◆ Supplied material ◆
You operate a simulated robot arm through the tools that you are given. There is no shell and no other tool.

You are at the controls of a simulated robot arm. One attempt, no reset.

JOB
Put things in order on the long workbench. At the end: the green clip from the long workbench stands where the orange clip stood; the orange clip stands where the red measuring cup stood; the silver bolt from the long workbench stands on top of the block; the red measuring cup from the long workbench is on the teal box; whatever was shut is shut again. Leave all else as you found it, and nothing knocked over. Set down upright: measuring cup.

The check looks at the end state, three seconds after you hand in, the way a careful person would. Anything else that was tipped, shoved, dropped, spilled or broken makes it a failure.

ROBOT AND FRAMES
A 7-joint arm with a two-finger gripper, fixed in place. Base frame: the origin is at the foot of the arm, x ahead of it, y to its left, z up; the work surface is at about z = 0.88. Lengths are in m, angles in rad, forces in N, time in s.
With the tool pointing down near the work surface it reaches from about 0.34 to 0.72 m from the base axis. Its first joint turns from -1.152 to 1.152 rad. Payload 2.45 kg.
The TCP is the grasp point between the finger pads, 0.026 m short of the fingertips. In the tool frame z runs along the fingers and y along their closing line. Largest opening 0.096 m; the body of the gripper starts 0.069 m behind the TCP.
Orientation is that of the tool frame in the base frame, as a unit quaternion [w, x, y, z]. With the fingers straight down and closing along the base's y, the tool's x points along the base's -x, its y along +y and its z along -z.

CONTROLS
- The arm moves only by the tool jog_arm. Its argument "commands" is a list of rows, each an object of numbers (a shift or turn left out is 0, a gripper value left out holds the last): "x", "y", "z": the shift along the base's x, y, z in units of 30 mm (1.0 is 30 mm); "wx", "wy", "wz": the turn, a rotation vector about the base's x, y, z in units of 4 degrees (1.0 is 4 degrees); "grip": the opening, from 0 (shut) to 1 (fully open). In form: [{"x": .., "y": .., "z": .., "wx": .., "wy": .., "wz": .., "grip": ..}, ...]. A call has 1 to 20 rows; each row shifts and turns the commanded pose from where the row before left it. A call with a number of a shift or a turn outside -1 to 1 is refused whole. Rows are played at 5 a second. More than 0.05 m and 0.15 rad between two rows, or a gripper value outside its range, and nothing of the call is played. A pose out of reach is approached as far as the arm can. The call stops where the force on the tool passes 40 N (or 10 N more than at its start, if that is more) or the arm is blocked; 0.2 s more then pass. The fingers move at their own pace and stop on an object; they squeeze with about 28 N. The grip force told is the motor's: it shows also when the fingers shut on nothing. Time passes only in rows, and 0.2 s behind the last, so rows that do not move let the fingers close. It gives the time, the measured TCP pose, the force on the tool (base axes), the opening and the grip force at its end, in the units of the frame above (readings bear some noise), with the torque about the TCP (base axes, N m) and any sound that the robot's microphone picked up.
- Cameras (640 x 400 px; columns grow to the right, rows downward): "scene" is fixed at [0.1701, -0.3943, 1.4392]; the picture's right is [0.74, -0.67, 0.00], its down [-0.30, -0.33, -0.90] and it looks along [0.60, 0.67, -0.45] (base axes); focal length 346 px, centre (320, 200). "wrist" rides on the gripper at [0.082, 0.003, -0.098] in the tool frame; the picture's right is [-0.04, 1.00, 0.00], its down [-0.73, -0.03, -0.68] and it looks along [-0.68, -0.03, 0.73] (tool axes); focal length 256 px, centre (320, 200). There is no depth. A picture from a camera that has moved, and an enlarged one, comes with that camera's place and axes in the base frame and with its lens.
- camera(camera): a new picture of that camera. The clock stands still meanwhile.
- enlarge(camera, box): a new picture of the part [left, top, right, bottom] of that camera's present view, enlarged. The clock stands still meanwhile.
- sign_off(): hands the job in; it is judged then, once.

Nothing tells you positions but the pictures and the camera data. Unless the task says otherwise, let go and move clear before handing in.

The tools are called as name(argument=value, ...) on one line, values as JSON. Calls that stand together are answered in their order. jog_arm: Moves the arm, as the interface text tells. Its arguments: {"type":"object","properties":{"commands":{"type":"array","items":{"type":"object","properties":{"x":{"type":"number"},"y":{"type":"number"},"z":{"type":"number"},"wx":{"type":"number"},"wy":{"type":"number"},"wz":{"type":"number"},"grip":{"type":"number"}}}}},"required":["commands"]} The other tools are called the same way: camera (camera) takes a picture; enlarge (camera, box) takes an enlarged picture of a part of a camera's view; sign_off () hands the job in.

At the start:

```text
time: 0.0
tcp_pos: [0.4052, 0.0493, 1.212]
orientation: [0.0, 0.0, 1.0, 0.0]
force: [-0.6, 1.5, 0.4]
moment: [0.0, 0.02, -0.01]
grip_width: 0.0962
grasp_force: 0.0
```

◆ Goal of the exercise ◆
Write out exactly the lines from the start of the material through the line with "With the tool". No other output is expected.

◆ The answer ◆
You operate a simulated robot arm through the tools that you are given. There is no shell and no other tool.

You are at the controls of a simulated robot arm. One attempt, no reset.

JOB
Put things in order on the long workbench. At the end: the green clip from the long workbench stands where the orange clip stood; the orange clip stands where the red measuring cup stood; the silver bolt from the long workbench stands on top of the block; the red measuring cup from the long workbench is on the teal box; whatever was shut is shut again. Leave all else as you found it, and nothing knocked over. Set down upright: measuring cup.

The check looks at the end state, three seconds after you hand in, the way a careful person would. Anything else that was tipped, shoved, dropped, spilled or broken makes it a failure.

ROBOT AND FRAMES
A 7-joint arm with a two-finger gripper, fixed in place. Base frame: the origin is at the foot of the arm, x ahead of it, y to its left, z up; the work surface is at about z = 0.88. Lengths are in m, angles in rad, forces in N, time in s.
With the tool pointing down near the work surface it reaches from about 0.34 to 0.72 m from the base axis. Its first joint turns from -1.152 to 1.152 rad. Payload 2.45 kg.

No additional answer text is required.